Книга: Distributed operating systems

6.1. INTRODUCTION

6.1. INTRODUCTION

In the early days of distributed computing, everyone implicitly assumed that programs on machines with no physically shared memory (i.e., multicomputers) obviously ran in different address spaces. Given this mindset, communication was naturally viewed in terms of message passing between disjoint address spaces, as described above. In 1986, Li proposed a different scheme, now known under the name distributed shared memory (DSM) (Li, 1986; and Li and Hudak, 1989). Briefly summarized, Li and Hudak proposed having a collection of workstations connected by a LAN share a single paged, virtual address space. In the simplest variant, each page is present on exactly one machine. A reference to a local pages is done in hardware, at full memory speed. An attempt to reference a page on a different machine causes a hardware page fault, which traps to the operating system. The operating system then sends a message to the remote machine, which finds the needed page and sends it to the requesting processor. The faulting instruction is then restarted and can now complete.

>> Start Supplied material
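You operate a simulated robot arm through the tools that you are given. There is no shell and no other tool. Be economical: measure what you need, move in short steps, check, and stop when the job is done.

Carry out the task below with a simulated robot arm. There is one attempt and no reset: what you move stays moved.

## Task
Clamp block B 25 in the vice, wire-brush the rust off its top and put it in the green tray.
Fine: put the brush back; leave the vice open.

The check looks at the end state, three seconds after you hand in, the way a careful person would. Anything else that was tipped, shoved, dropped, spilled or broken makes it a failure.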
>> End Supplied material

In essence, this design is similar to traditional virtual memory systems: when a process touches a nonresident page, a trap occurs and the operating system fetches the page and maps it in. The difference here is that instead of getting the page from the disk, the operating system gets it from another processor over the network. To the user processes, however, the system looks very much like a traditional multiprocessor, with multiple processes free to read and write the shared memory at will. All communication and synchronization can be done via the memory, with no communication visible to the user processes. In effect, Li and Hudak devised a system that is both easy to program (logically shared memory) and easy to build (no physically shared memory).

Unfortunately, there is no such thing as a free lunch. While this system is indeed easy to program and easy to build, for many applications it exhibits poor performance, as pages are hurled back and forth across the network. This behavior is analogous to thrashing in single-processor virtual memory systems. In recent years, making these distributed shared memory systems more efficient has been an area of intense research, with numerous new techniques discovered. All of these have the goal of minimizing the network traffic and reducing the latency between the moment a memory request is made and the moment it is satisfied.

One approach is not to share the entire address space, only a selected portion of it, namely just those variables or data structures that need to be used by more than one process. In this model, one does not think of each machine as having direct access to an ordinary memory but rather, to a collection of shared variables, giving a higher level of abstraction. Not only does this strategy greatly reduce the amount of data that must be shared, but in most cases, considerable information about the shared data is available, such as their types, which can help optimize the implementation.

One possible optimization is to replicate the shared variables on multiple machines. By sharing replicated variables instead of entire pages, the problem of simulating a multiprocessor has been reduced to that of how to keep multiple copies of a set of typed data structures consistent. Potentially, reads can be done locally without any network traffic, and writes can be done using a multicopy update protocol. Such protocols are widely used in distributed data base systems, so ideas from that field may be of use.

Going still further in the direction of structuring the address space, instead of just sharing variables we could share encapsulated data types, often called objects. These differ from shared variables in that each object has not only some data, but also procedures, called methods, that act on the data. programs may only manipulate an object's data by invoking its methods. Direct access to the data is not permitted. By restricting access in this way, various new optimizations become possible.

Doing everything in software has a different set of advantages and disadvantages from using the paging hardware. In general, it tends to put more restrictions on the programmer but may achieve better performance. Many of these restrictions (e.g., working with objects) are considered good software engineering practice and are desirable in their own right. We will come back to this subject later.

Before getting into distributed shared memory in more detail, we must first take a few steps backward to see what shared memory really is and how shared-memory multiprocessors actually work. After that we will examine the semantics of sharing, since they are surprisingly subtle. Finally, we will come back to the design of distributed shared memory systems. Because distributed shared memory can be intimately related to computer architecture, operating systems, runtime systems, and even programming languages, all of these topics will come into play in this chapter.